By Humphrey Carter
THE High Court judge who tried to bring General Pinochet to Justice, Baltasar Garzón, said in Palma yesterday that an international organisation needs to be set up to tackle terrorism and drugs. Garzón, addressing some 1'500 experts on drug addiction attending the world federation of therapeutic communities' convention in the Majorcan capital, said there is a close link between terrorist organisations and international mafia. “They have similar objectives and structure, they also pose a threat to stable democracies and the basic institutions of all western states.” The judge said that the present level of international co-operation in the war on organised global crime is “insufficient.” He said that a single agency should be set up to wipe out international crime and terrorism and that, in turn, the new organisation should be able to rely on being fed all relevant information from all the international security forces. “Organised crime and terrorism are the two main threats to the stability of the countries we live in,” he said. “At the moment, the only saving grace is that no criminal organisations have managed to establish a global infrastructure so, if we act fast, we can permanently disrupt organised crime,” he told the convention. Using the March 11 attacks on Madrid as an example, he said the direct relations between drugs and terrorism is closer than we envisaged.

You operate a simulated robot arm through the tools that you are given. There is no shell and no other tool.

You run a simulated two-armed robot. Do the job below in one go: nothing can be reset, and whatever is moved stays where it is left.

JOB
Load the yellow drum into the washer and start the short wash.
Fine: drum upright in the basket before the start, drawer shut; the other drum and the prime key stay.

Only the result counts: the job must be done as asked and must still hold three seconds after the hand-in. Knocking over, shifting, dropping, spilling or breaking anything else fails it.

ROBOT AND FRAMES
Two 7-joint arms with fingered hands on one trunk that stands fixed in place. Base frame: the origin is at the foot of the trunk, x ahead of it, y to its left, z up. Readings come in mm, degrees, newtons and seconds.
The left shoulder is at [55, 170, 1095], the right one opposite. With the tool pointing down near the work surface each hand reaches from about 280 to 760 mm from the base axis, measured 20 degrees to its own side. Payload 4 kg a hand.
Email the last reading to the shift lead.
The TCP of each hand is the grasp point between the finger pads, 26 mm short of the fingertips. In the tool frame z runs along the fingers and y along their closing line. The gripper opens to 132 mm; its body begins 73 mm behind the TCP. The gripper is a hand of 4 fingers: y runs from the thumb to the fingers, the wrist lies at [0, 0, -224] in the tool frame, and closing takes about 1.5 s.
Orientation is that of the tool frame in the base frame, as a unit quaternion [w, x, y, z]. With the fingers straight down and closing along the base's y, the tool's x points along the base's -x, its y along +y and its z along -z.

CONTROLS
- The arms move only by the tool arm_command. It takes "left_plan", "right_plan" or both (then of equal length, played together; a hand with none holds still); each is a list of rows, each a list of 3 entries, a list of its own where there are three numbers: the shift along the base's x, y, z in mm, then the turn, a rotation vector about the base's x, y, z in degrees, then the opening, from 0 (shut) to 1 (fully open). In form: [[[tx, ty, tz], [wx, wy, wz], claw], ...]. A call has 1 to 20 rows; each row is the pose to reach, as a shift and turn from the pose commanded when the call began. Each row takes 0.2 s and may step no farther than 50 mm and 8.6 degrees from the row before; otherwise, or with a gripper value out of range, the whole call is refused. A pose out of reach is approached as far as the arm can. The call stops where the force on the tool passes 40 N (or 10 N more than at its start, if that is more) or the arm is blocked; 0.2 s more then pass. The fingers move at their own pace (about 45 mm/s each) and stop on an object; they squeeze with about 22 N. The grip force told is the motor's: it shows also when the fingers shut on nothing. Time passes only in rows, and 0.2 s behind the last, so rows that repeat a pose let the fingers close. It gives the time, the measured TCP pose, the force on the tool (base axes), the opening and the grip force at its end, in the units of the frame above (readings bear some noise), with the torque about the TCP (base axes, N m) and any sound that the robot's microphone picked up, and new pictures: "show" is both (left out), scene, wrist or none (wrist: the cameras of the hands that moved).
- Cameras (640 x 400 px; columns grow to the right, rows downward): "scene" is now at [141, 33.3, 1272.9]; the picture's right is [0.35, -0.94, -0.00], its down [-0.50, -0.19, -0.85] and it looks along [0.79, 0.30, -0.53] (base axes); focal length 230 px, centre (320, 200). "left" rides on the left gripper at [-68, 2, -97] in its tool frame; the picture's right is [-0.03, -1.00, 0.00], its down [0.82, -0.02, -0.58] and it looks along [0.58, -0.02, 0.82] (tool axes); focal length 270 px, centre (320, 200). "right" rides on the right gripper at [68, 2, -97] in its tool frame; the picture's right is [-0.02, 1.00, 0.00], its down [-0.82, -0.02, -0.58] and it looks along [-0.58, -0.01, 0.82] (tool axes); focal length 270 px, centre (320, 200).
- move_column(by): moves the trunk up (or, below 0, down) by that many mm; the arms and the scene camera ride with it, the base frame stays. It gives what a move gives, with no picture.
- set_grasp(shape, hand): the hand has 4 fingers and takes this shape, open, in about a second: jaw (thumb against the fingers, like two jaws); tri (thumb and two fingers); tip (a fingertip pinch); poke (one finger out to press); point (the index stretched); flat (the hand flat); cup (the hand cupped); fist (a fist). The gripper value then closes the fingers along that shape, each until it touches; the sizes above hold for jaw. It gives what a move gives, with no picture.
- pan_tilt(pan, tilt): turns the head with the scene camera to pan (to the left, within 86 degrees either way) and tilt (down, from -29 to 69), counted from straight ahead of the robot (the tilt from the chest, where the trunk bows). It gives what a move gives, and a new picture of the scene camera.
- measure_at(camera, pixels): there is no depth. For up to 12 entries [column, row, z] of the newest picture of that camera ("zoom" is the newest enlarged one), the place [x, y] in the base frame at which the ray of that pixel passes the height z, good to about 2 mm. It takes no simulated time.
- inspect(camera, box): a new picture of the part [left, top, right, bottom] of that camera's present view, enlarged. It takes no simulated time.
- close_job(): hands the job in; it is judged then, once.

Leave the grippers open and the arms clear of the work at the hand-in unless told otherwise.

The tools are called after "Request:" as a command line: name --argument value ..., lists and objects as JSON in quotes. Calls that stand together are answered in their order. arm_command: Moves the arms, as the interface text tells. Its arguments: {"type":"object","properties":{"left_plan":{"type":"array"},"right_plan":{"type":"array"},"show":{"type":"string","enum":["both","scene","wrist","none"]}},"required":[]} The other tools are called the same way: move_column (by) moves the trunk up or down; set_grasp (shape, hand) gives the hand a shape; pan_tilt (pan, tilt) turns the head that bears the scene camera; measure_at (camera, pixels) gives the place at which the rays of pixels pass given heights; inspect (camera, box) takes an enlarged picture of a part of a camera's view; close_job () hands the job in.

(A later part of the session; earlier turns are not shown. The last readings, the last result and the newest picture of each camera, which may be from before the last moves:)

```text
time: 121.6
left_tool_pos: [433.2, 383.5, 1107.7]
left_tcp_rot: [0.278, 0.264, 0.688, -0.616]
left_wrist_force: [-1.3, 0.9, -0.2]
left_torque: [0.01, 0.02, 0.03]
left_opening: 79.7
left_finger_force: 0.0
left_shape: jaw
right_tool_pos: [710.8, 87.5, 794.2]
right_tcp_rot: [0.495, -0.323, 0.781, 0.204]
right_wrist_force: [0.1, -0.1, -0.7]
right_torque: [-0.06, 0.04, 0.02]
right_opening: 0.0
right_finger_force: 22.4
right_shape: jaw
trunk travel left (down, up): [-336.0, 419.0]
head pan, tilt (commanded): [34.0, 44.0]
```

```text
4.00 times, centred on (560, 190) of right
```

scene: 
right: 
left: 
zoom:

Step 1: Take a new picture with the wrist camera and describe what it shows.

The explosives used in the March 11 railway bombings were exchanged for some 30 kilos of hashish bought by the Islamic terrorist suspect El Chino in Palma and Ibiza just a week before the blasts. But on a broader scale, he said that organised international drug smugglers and dealers often turn to terrorist methods to either defend or expand their business interests. Garzon highlighted the close links between the drugs cartels and the terrorist organisations in South America. “Terrorists and drug dealers may be different entities, but they're all working within the same world of organised crime. “But in order to effectively combat terrorism, we need a much greater level of co-ordination between the security services and a greater exchange of information. “Furthermore, any new government anti-terrorist policies and strategies have to account for organised criminal activity and the various associated criminal activities,” he said. Having tackled the Basque terrorist group ETA, spearheaded the campaign to extradite Pinochet from London to Spain to stand trial for human rights abuse, Garzon has taken action against the semi-official GAL death squads operating in the Basque country in the early 1980*s. He is also investigating Al Qaeda's operations in Spain and links to the September 11 attacks on New York and Washington which were partly planned in Spain. Garzon has so far indicted bin Laden and 34 others, many being held in Spain, in the attacks.